‘Bel-Air’ star Jazlyn Martin hoping to make Afro-Latino actors more visible

Actress-singer joins season 2 of Peacock’s hit show

Los Angeles native Jazlyn Martin is an actress, professional dancer, classically trained singer and musician who previously appeared on “This Is Us” and “All American: Homecoming.”

Peacock’s new hit show “Bel-Air” welcomes Martin to the cast alongside Saweetie, Tatyana Ali, and more.

How did you learn about the role?

When I first got it, the description said street smart and Afro-Latina from South Central. I dived into living life as an Afro-Latina in South Central and what that looks like, what you have to do to survive, and what you have to become to survive. I know people are like, “Jackie’s ghetto.” She’s not ghetto, she’s had to become someone in order to survive. She’s independent. She’s strong. She knows what she wants. So I’m protective when they say she’s ghetto.

Why do you think the Afro-Latino community will connect with your character?

Afro-Latinos are not represented or portrayed. If you’re Afro-Latino, you’re always cast as Black. I’m always cast as Black. I think it’s really hard for Afro-Latinos to exist and be Black and Latino and a lot of the times people are like, “You have to choose one. You can’t be both. You have to be Latino or Black.” Then it’s like, OK, well, you’re not Black enough. Now, you’re not Latino enough. I think combining and connecting those communities and also seeing representation is amazing that Latinos can look like this and Black people can look like this. You can’t put Afro-Latinos in one category, they can [be in multiple] categories.

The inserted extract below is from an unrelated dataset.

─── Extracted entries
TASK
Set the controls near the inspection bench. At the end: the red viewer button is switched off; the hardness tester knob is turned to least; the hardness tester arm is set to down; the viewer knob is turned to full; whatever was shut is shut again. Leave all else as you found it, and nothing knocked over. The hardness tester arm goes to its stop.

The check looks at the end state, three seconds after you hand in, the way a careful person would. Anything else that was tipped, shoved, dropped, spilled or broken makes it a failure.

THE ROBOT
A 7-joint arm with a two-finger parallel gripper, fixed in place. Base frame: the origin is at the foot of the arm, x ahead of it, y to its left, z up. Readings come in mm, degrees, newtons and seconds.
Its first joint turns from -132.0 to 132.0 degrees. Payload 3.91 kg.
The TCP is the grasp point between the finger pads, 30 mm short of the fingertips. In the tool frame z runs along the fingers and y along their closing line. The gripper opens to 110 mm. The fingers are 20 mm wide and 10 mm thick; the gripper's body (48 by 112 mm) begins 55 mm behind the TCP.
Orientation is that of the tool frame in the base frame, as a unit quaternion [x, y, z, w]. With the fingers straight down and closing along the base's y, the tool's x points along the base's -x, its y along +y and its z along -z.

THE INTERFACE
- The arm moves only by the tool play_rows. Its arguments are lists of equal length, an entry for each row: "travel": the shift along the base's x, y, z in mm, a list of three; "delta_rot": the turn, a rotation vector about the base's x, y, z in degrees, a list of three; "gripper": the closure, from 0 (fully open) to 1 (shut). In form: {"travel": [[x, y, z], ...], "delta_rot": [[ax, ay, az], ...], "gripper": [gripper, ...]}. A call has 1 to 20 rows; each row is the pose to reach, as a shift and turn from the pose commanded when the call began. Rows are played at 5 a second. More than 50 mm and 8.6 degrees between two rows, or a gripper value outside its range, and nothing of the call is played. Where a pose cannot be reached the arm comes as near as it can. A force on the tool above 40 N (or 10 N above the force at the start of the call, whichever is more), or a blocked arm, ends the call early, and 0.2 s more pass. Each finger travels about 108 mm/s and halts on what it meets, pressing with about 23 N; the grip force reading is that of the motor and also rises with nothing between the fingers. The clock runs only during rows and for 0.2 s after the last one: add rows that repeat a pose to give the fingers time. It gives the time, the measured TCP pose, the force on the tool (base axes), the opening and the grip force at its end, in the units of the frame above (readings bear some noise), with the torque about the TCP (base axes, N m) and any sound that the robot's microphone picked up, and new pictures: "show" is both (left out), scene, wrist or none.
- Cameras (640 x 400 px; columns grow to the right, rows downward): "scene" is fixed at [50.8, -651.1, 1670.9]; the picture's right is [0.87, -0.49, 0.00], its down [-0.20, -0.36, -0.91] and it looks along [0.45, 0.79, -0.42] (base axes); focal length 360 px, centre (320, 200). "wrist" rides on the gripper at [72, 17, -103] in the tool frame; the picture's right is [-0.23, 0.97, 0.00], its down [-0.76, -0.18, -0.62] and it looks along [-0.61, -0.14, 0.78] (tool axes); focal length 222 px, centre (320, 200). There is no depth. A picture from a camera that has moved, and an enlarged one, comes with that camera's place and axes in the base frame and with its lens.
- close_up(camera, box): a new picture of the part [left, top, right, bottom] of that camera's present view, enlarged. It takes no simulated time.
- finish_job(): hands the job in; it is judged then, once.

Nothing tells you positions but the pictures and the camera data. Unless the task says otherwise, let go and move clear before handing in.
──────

Has that affected your career?

I struggled with it in my career and within my own identity. Growing up Black and Mexican, I never felt Mexican enough and it was the Black community that always welcomed me in and always accepted me. Going out for auditions, I never got Latino roles because I was darker, or my hair was very curly, so I didn’t even realize what Afro-Latino was for a long time. That [term] wasn’t [used] when I was younger. … I’m very proud to claim [Afro-Latina] because we can exist by being both Black and Latina, we don’t have to choose.

What makes you different from other performers?

I would say my faith and my consistency. I will hear a lot of “no’s,” might not get something, feel bad, don’t want to show up, or give my all, but I feel like I push through it. I really rely on my faith and if it’s not meant for me, then it won’t be. While we were shooting, I was in school too, so that was interesting. I’m at UCLA, so that was very hard to juggle, but I pushed through.